▸ **RECORDS PROVIDED**
________________
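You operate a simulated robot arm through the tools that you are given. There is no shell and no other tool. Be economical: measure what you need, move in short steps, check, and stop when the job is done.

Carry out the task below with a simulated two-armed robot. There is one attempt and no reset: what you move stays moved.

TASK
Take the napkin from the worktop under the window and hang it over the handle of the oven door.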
________________
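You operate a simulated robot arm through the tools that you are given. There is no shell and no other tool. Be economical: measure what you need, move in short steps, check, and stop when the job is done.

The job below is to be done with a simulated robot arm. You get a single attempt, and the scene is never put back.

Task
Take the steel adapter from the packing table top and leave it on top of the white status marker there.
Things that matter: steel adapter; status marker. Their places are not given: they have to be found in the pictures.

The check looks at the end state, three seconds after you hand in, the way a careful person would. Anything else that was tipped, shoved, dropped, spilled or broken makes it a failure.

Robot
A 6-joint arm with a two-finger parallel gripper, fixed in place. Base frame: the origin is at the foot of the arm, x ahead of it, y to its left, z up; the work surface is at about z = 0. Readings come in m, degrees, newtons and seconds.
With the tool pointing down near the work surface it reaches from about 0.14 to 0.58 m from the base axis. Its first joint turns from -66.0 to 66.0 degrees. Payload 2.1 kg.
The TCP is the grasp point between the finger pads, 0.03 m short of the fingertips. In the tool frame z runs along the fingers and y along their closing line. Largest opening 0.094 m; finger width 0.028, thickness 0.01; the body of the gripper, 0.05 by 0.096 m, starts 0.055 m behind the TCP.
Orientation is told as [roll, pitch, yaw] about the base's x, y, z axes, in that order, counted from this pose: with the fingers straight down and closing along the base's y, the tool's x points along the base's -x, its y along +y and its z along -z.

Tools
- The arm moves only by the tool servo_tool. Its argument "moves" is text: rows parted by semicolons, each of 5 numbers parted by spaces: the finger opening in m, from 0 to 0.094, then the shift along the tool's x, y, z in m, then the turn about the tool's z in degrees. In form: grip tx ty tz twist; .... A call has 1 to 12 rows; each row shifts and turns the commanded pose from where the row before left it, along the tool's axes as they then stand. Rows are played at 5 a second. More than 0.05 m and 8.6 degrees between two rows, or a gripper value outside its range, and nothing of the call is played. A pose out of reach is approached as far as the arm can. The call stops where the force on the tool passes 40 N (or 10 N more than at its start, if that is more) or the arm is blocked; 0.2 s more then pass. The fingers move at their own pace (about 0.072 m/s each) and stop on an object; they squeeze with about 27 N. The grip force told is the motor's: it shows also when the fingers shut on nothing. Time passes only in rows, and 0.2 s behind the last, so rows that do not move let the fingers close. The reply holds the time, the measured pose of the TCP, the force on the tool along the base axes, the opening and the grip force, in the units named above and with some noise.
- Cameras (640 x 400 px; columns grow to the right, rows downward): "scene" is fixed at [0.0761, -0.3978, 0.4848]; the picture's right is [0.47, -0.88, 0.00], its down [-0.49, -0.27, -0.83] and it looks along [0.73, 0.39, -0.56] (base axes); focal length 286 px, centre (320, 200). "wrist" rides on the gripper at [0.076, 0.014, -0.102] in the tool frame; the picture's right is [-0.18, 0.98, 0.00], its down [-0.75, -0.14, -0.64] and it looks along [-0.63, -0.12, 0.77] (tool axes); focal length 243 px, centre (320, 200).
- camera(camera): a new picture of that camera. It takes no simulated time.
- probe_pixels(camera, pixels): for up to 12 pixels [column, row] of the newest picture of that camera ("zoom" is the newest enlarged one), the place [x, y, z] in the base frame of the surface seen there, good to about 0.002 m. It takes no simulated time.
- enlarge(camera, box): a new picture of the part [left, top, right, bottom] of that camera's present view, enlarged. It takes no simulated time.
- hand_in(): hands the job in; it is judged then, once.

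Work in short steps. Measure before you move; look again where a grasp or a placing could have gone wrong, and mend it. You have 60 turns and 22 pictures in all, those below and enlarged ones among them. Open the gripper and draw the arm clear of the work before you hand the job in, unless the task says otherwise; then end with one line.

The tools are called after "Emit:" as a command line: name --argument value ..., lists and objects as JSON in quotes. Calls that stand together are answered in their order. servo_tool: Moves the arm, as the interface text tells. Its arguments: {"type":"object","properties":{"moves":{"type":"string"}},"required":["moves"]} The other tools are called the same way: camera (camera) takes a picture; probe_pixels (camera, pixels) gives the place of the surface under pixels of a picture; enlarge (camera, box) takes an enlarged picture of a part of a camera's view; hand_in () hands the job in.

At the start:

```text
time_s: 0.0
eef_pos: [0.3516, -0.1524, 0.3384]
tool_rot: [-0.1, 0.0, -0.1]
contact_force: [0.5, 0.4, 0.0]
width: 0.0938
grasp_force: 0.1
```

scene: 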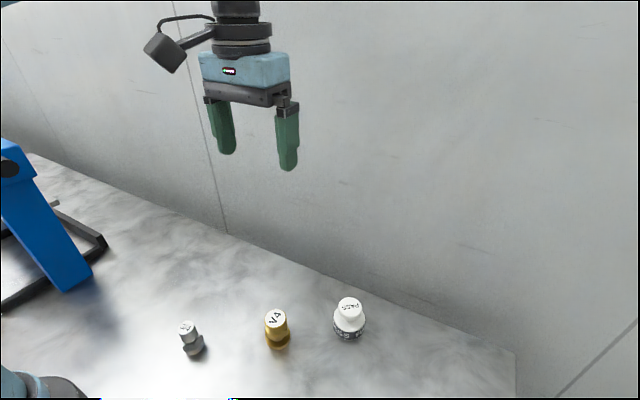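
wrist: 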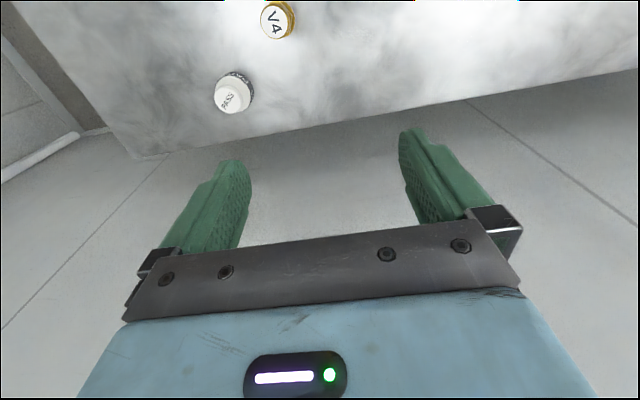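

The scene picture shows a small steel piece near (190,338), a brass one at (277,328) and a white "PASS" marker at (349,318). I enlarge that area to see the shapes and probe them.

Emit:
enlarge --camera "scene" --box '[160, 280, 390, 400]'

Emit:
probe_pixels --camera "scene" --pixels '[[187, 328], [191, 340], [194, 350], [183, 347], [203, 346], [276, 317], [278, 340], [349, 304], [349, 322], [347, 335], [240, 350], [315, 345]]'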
________________
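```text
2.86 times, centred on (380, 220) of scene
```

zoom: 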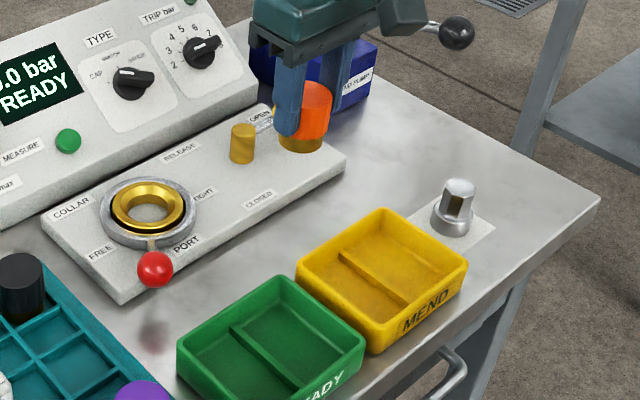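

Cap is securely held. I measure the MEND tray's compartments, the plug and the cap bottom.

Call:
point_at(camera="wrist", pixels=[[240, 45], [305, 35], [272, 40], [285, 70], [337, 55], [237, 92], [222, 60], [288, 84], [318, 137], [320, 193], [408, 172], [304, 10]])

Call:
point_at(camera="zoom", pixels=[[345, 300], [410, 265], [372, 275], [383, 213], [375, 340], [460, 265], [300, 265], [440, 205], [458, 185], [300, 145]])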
________________
▸ **GIVEN TASK**
Lines holding the word "pictures" in the entries above are the ones to pull out. Copy them all.

▸ **WRITTEN SOLUTION**
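Things that matter: steel adapter; status marker. Their places are not given: they have to be found in the pictures.
Work in short steps. Measure before you move; look again where a grasp or a placing could have gone wrong, and mend it. You have 60 turns and 22 pictures in all, those below and enlarged ones among them. Open the gripper and draw the arm clear of the work before you hand the job in, unless the task says otherwise; then end with one line.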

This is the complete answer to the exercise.